◆ PARTS OF THE EXERCISE ◆
• A. Repeat the span of the quoted passage whose first words are "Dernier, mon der" and whose last words are "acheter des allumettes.".
• B. Continue the quoted passage from where it stops.

◆ QUOTED PASSAGE ◆
— begin —

Batailles choisies #596

Dernier, mon der des der, et les maladies de crèche: où pourquoi élever un enfant de moins de trois ans et travailler est (quasi) impossible. 💧


 

Dernier a une tête à être malade. 

Mari a une tête à partir acheter des allumettes.

J’ai une tête de soupir éternel.


Les maladies de crèche, je n’en peux plus. Vraiment. C’est la raison principale qui me fait ne plus vouloir d’enfant. C’est parce que je ne supporte pas ce visage semi-fiévreux et les emmerdes qui vont avec que je peux dire avec certitude: Dernier sera notre dernier. Mon drame intime qui me prend en tourbillon (comment on va faire, et Mari, et on va encore s’engueuler, la tension va monter de quatre crans d’un coup) se double à chaque fois qu’un enfant est malade, d’une piqûre de rappel, drame sociétal: travailler et s’occuper d’un gosse de moins de trois ans sont incompatibles. Non. On ne peut pas faire les deux. On se met une pression terrible, on se trouve dans des situations inextricables, on souffre et on doit se taire - ou on devient fou.


Dernier, donc, a une tête à être un peu malade, à couver un peu quelque chose, à être à une heure, ou un jour, de faire une fièvre à 39º. Le problème, c’est que ni moi ni Mari n’avons de jour enfants malades. Si on rate le travail, on est ponctionné de nos paies. On n’est pas les plus malheureux, mais pour un mauvais rhume, quelle angoisse….  


Mari s’est chargé depuis l’entrée à la crèche de notre dernier-né, de tous les épisodes de virus ou presque. Il s’arrange, fait ses réunions en visio, prend le tousseur chez sa mère, travaille de là-bas, et régulièrement, pète un câble. Car le nombre de fois où, même si ma belle-mère s’occupe de Dernier, le petit réclame son père, l’empêche de bosser, le coince dans une situation horriblement inconfortable qui le pousse chaque fois plus au bord de l’abîme, tout près de la mer de colère, du gouffre des chaudes larmes, de la montagne de récriminations. Je vois la tête de Mari, qu’encore, Dernier va être malade, encore, alors que le printemps est dans deux jours, encore c’est pour ma gueule, ne pas travailler, faire semblant de ne pas être dispo en réunion. Si ça lui retombe encore une fois dessus, ça va être la dernière goutte, pour lui, pour nous.

— end —

◆ DATASET CONTENT ◆
— begin —

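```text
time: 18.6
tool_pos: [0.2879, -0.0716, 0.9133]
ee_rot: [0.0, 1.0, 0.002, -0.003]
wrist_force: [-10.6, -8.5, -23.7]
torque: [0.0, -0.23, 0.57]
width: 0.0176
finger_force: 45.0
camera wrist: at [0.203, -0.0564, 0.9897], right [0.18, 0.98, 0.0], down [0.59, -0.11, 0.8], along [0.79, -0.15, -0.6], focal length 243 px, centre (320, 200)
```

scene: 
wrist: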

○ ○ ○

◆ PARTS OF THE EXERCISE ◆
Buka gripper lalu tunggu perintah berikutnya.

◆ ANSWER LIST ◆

— end —

◆ ANSWER LIST ◆
• A.
Dernier, mon der des der, et les maladies de crèche: où pourquoi élever un enfant de moins de trois ans et travailler est (quasi) impossible. 💧


 

Dernier a une tête à être malade. 

Mari a une tête à partir acheter des allumettes.

• B.
Allez, l’envoyer un peu shooté, qu’est-ce qu’on va faire d’autre. J’attends que Mari tourne le dos et je dis à Dernier, tiens, prends un médicament, on verra combien de temps il peut rester à la crèche. Dernier, gentiment, s’exécute - il a l’habitude, le petit chou. Allez, une dernière goutte, mon Dernier. Dans mon cœur, dans ma tête, ça me rend malade: mon gosse n’a pas besoin d’un médicament. Il a juste besoin de rester quelques jours à la maison. Et qui sait ce qu’il y a dans ces médicaments? Qui sait quels sont les effets à long terme de ces trucs dont je bourre mon fils, non pour son bien, mais pour la survie de ses parents?  


Marre de ce monde où il faut produire, travailler, travailler, où on nous presse comme un citron, où on nous presse jusqu’à la dernière goutte, pour tirer tout notre suc, pour faire tourner la machine. Marre que ce monde ne soit pas tourné autour des enfants: il a besoin de ses parents, pas de paracétamol. Marre d’envoyer son enfant malade à la crèche, juste pour faire ses heures.


Au compte-goutte, les années passent et ces problèmes-là avec elles. Mais la culpabilité, non. Elle, elle stagne.